The six countries in the set are spread out over different continents and regions of the world.

How does Life Expectancy and GDP differ between countries?

Life Expectancy

Over time we see a steady increase in Life Expectancy for all countries. Zimbabwe is separate from the rest of the group but its steep upward slope shows that it is quickly catching up.

Zimbabwe shows lower Life Expectancy and higher variation (increasing over time as seen in the previous figure) compared to the rest of the countries in the dataset.

Writing for Brittanica, Clyde William Sanger and various contributors discuss the health conditions in Zimbabwe here. The socio-political discord that amplified Zimbabwe’s problems are discussed here.

GDP

USA and China have economies that grow much faster than the rest of the world.

We can see that the US has a significantly larger economy. We can also see that China’s and the US’s economy are undergoing relative great change (growth over time, as can be seen in the previous figure) compared to the other countries.

Is there an association between GDP and Life Expectancy?

The r-scores, aka correlation coefficients, tell us that there is a strong positive correlation between Life Expectancy and GDP for each country with respect to its own population. The Life Expectancy of the citizens of a country is a function of that country’s own GDP. Keep in mind, the r-score only tells us the strength of the association between GDP and Life Expectancy. It does not tell us how quickly Life Expectancy increases as GDP increases.

Zooming in on China, we can see that it actually consists of two GDP vs Life Expectancy Regression lines. It has a steeper slope in the years 2000-2006, and then suddenly transitions to a more horizontal slope in the years 2006-2015. This seems to act like a ‘missing link’ in our data, showing that, at some point, a country’s GDP vs Life Expectancy relationship transitions from a steep to flat line.

Unlike the previously calculated r-score of 0.91, the calculated r-score of the regression line for 2006 onwards is 0.98.

Not all countries have the same degree of correlation between Life Expectancy and GDP. It could mean that for some countries, the health of its citizens is not as dependent on how well its economy is doing compared to other countries. Perhaps the climate, food, environment, political, and geographical factors are having larger influences.

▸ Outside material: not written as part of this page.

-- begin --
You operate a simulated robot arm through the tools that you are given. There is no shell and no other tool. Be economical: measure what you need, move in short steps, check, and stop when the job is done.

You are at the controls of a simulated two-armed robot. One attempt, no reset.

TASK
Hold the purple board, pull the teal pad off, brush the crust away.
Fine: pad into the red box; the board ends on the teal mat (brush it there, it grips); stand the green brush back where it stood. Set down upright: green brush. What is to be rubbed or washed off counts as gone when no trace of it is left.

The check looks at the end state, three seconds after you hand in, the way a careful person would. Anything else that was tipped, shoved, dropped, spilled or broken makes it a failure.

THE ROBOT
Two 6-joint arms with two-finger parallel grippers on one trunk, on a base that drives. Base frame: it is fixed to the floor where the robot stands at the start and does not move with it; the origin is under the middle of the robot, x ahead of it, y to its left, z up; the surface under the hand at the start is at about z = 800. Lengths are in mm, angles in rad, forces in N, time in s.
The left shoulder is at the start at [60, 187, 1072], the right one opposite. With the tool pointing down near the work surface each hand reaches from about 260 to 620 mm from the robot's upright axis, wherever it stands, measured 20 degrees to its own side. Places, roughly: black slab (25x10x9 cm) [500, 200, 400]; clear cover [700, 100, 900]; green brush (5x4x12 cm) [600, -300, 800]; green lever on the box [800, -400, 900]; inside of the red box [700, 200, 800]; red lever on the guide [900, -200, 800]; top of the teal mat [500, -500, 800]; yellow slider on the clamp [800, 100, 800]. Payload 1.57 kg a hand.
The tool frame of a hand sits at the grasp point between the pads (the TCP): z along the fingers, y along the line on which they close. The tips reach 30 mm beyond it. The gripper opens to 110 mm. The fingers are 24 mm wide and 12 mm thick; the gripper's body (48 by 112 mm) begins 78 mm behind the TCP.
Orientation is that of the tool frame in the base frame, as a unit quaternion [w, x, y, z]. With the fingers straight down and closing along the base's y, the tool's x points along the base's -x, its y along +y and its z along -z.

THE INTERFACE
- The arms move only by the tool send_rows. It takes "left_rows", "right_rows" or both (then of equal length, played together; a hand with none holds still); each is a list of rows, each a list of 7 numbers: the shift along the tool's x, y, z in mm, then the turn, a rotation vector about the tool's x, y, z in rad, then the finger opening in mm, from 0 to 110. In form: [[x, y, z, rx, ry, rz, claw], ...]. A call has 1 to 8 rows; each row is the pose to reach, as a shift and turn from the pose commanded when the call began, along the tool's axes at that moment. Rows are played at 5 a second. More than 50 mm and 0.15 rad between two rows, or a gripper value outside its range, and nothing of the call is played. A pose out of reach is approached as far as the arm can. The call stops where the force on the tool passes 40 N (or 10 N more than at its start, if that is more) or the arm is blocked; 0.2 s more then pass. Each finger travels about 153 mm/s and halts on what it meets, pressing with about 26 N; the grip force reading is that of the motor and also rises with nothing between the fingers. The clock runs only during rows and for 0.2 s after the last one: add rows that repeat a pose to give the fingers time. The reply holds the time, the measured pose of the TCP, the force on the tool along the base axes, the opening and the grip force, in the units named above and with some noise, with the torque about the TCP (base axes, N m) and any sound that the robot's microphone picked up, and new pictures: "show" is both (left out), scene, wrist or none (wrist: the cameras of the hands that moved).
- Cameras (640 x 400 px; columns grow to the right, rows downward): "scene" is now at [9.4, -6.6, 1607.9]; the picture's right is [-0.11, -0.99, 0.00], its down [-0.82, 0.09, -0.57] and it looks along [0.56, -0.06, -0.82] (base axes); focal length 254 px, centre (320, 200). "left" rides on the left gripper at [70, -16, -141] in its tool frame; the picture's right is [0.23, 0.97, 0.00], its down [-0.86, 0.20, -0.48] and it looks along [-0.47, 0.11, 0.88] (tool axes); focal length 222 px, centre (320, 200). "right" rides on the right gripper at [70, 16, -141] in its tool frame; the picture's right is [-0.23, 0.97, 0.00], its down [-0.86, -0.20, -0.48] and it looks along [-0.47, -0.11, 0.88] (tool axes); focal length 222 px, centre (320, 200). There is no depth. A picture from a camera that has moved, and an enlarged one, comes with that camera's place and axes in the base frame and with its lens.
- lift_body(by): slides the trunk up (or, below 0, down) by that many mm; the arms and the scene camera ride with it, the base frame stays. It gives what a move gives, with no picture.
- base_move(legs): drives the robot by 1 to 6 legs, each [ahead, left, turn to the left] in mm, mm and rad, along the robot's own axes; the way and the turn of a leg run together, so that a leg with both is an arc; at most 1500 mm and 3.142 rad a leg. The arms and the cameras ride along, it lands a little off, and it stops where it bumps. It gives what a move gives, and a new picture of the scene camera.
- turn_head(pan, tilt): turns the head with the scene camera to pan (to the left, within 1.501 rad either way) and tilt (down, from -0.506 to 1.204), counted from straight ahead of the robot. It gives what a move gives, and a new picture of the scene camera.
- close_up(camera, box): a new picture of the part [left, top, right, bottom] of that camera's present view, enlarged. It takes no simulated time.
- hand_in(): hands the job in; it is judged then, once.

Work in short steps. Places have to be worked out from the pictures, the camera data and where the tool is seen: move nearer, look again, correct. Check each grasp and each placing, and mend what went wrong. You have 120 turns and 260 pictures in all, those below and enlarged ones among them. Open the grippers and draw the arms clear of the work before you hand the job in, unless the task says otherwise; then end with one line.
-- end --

The above plot is interactive.

  • You can drag windows over regions to zoom in.
  • You can double click on the legends to show only that legend item. Double-click again to show all legend items.
  • You can click once on legends to toggle them on and off in the plot.
  • You can get information for each point on mouse hover. The equivalent of mouse hover on mobile is tap and hold

Let us focus our attention on the slopes of the regression lines of each country. We can see that it differs by country. The slope tells us how how quickly Life Expectancy increases as GDP increases. As we move from left to right on the plot, we can clearly see that the slopes shift from vertical to horizontal. This can be understood as ‘Countries with low GDP see great gains in Life Expectancy for every increase in GDP, but as countries start to have larger GDPs, they have to acquire more GDP to get the same effect on Life Expectancy’. It seems to bear some resemblance to the law of diminishing returns. This is a reason to give support to developing nations. Small economic improvements they make goes a long way towards improving lives. This would justify institutions like the World Bank. The World Bank is an international organization that offers developmental assistance to middle-income and low-income countries.5

Predictive Modelling Suggestions

For Predictive Statistical Modelling, considering the diminishing effect when viewed across different countries, it could be worth trying to use a higher-order curve rather than a linear curve to fit the data. It could also be worth investigating if there is a “phase-transition” point, where the behavior/slope suddenly changes in a piecewise fashion. This is most evident in the plot of China, where it looks like there is a transition from a steep slope towards a flat slope.

Summary

  • Around the world, GDP and Life Expectancy increases over time.
  • Most countries have similar Life Expectancies, except for outliers like Zimbabwe, which has suffered under difficult socio-political conditions and a dictatorship.
  • The USA has a high GDP relative to the world but China is catching up.
  • For all the countries we analyzed, we have observed that GDP is strongly correlated to Life Expectancy.
  • There is a trend which suggests that countries with low GDP see great gains in Life Expectancy for every increase in GDP, but as countries start to have larger GDPs, they have to acquire more GDP to get the same effect on Life Expectancy increase.
  • Following from the previous point, it makes sense to support developing nations because it goes a long way towards improving lives. This gives us a clear rationale for the existence of institutions such as the World Bank.

Suggested Viewing

DON’T PANIC — Hans Rosling showing the facts about population. A highlight of the talk, which ties in to the points made here, is at the 36:00 mark. Hans Rosling explains how a relatively small amount of money makes a significantly large amount of difference for people in the developing world.

References

  1. Peter Bondarenko. “Gross Domestic Product”. In Encyclopædia Britannica online. Accessed May 04, 2021.
  2. Judith Marie Bezy. “Life Expectancy”. In Encyclopædia Britannica online. Accessed May 04, 2021.
  3. Thomas A. Williams. “Statistics”. In Encyclopædia Britannica online. Accessed May 04, 2021.
  4. Clyde William Sanger, “Zimbabwe”. In Encyclopædia Britannica online. Accessed May 05, 2021.
  5. Mary Hall. “What is the World Bank?”. In Investopedia. Accessed May 05, 2021.